No lots of beef turn up at borders on first morning: DOH

Taiwan starts lot-by-lot checks of US beef in ractopamine dispute

TAIPEI (Taiwan News) – The Department of Health began its lot-by-lot checks of imported beef products Tuesday in a move to ally fears over the presence of the leanness agent ractopamine, but there were no reports of any US beef at all reaching harbors.
The drug is still banned, but since the January 14 reelection of President Ma Ying-jeou, his government has been moving toward the legalization of the product. A resumption of bilateral US-Taiwan trade talks depended on progress on the issue, officials said.
The widespread discovery of ractopamine in a variety of meat products from various countries at restaurants, markets and retail outlets even before the lifting of the ban has created fear that the government’s import checks were completely inadequate.
Beginning Tuesday, DOH officials would check each lot of beef products arriving from countries which had records of violations in the past. Reports named the US, Canada, Panama and Nicaragua as the countries of origin facing 100-percent reviews, though some Australian products would also be checked. If no problems were discovered, the frequency of the checks would be reduced to the 5-percent level now common for products from other countries.
However, DOH officials reported that early Tuesday, not a single batch of US beef had reached Taiwan. Importers were afraid that once ractopamine was discovered in their wares, the whole lot would be destroyed and their investment would be lost, officials said. The companies preferred to let the meat products sit inside refrigerators or be moved to third countries to avoid the checks, the media quoted DOH officials as saying.
Taiwan Taoyuan International Airport and the harbors of Kaohsiung, Keelung and Taichung all reported the same absence of product to check, the media said.
Meanwhile, the opposition slammed the Government Information Office for printing 250,000 brochures about its ractopamine policies and distributing them with newspapers. Premier Sean Chen said the publication would help the public understand the four conditions his Cabinet had attached to the eventual ending of the ractopamine ban. The conditions are the issuing of a clear legal maximum content level for the drug, compulsory labeling and a continuation of the ractopamine ban on intestines and pork.
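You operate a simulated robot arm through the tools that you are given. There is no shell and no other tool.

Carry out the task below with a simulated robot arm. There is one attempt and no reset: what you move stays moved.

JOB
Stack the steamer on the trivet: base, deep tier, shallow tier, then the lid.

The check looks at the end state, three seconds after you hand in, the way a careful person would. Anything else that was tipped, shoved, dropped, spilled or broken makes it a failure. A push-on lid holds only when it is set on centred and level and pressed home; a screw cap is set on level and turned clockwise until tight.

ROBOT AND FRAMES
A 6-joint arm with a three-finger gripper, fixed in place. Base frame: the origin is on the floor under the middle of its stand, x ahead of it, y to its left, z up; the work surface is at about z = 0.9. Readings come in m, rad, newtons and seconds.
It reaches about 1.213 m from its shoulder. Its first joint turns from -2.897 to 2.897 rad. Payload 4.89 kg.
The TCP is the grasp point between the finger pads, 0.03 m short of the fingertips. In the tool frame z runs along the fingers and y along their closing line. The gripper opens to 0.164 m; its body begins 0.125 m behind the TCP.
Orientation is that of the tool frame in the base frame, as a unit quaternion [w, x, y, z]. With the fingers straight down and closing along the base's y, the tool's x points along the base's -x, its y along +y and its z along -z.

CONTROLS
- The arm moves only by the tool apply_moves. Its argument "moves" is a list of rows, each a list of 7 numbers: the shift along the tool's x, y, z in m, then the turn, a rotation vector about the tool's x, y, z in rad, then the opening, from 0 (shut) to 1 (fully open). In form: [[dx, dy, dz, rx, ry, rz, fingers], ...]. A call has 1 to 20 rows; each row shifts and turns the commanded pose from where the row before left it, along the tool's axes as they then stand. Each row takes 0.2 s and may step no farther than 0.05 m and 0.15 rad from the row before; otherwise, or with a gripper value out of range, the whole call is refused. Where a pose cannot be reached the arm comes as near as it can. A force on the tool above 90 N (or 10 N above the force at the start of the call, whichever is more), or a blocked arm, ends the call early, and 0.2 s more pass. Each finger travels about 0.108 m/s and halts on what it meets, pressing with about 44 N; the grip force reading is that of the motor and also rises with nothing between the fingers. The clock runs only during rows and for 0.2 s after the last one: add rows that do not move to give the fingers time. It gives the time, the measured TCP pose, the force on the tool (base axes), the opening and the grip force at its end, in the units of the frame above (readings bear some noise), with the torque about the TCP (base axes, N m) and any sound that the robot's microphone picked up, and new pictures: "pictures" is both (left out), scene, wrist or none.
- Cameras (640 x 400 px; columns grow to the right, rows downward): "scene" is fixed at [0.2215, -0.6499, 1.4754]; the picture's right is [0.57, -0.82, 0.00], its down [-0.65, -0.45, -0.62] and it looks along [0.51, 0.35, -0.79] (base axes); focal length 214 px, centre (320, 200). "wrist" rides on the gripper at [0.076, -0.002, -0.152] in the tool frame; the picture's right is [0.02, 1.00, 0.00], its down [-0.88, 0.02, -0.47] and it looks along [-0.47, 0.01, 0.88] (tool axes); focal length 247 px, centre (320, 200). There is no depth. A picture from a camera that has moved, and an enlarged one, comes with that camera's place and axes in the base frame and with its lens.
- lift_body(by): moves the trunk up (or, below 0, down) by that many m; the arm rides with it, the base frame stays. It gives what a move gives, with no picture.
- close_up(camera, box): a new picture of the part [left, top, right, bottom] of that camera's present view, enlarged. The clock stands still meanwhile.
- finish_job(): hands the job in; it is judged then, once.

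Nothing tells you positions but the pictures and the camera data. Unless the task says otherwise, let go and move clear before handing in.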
The opposition People First Party said the government should stop promoting illegal drugs. Ractopamine was still banned by law, so the government should not be paying taxpayers’ money to print materials promoting the drugs, PFP legislative caucus whip Thomas Lee said Tuesday.
He suggested the government should pass the bill for the brochures on to the American Institute in Taiwan, because promoting ractopamine was its task, not the Taiwan government’s.
The Consumers Foundation published a poll Tuesday showing that 69.7 percent would not buy beef treated with ractopamine. A total of 26.81 percent said that the government’s measures to stop the lean meats to enter the country had failed, so once ractopamine was legalized, there would be no way of knowing where the safe meat was.
For the time being, 73.95 percent of the respondents already felt they could not rely on the safety of meat products on sale. Opposition to an end to the ban on ractopamine reached 75.48 percent, the poll said.
The Consumers Foundation said 75.73 percent approved of establishing a system where consumers could trace the origin of food back to the original farm.
The foundation said its poll was conducted over the Internet March 6-9 and received 1,575 valid responses.